The A55 still retains the familiar name “Cambridge,” which was used on the pre-war 10-h.p. models and the 1954 A50 which superseded the popular “Devon” and “Dorset” saloons.

The 1955 car had a completely new body style of larger dimensions, giving greater interior space with many other technical advancements. In 1956 an A50 was first fitted with a Borg Warner overdrive unit, enabling the car to better 40 m.p.g. on an economy run. This unit provided semi-automatic control of the gearbox and was added to the A50 specification as an extra.

Comparisons of the A50 and the A55 power units show the later model to have 4 b.h.p. more with an increase of compression-ratio from 7.2 to 8.3 to 1. a full-flow oil filter as opposed to a by-pass type, higher rear-axle ratio and larger capacity battery to cope with the higher compression-ratio engine. — I. G.

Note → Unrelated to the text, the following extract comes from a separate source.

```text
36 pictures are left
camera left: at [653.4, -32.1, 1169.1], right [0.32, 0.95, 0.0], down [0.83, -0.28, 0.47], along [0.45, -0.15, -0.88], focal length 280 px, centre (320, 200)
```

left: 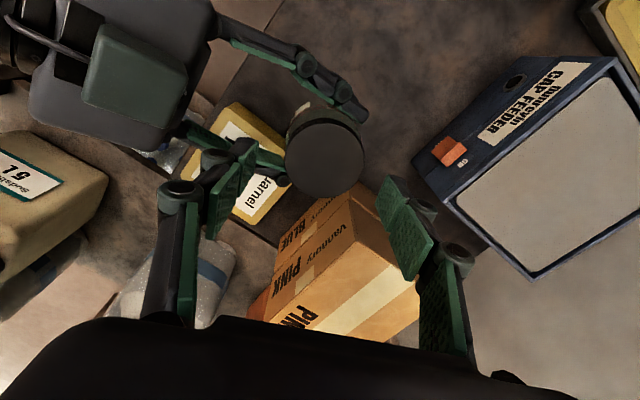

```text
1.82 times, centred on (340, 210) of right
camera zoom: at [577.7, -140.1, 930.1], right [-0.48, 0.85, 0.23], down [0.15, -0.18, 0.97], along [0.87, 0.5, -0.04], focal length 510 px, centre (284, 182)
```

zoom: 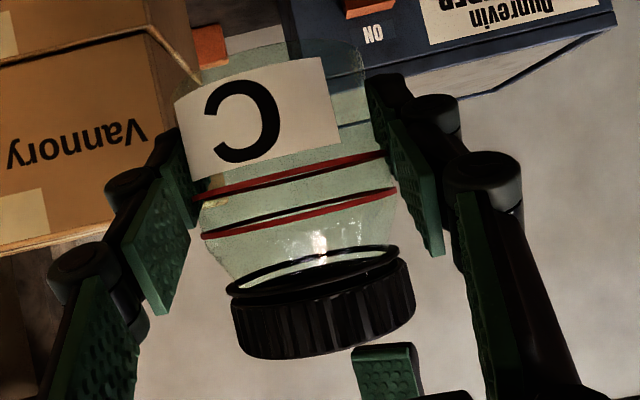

The Jaguar 3.4-Litre Saloon

Another new model recently announced by a leading car manufacturer was the Jaguar 3.4-litre saloon. This car is basically the 2.4-litre chassis and body but is fitted with the larger 3½-litre power unit as fitted to the Mk. VII and XK series cars. With the 3.4-litre engine the car is said to have a maximum speed of over 120 m.p.h. It is expected that this model will be available on the home market shortly and it will be priced at £1,672, including tax. — I. G.

Cariboo Canadian Rally

The Second Annual Two-Day Cariboo Rally in Canada was won by P. Smith and H. Shap, driving a VW. Another VW was second, beating a Morris Isis, which was third. Retirements numbered seven cars, including an M.G. which ran its bearings and an Austin-Healey that holed its sump. A Landrover was fourth.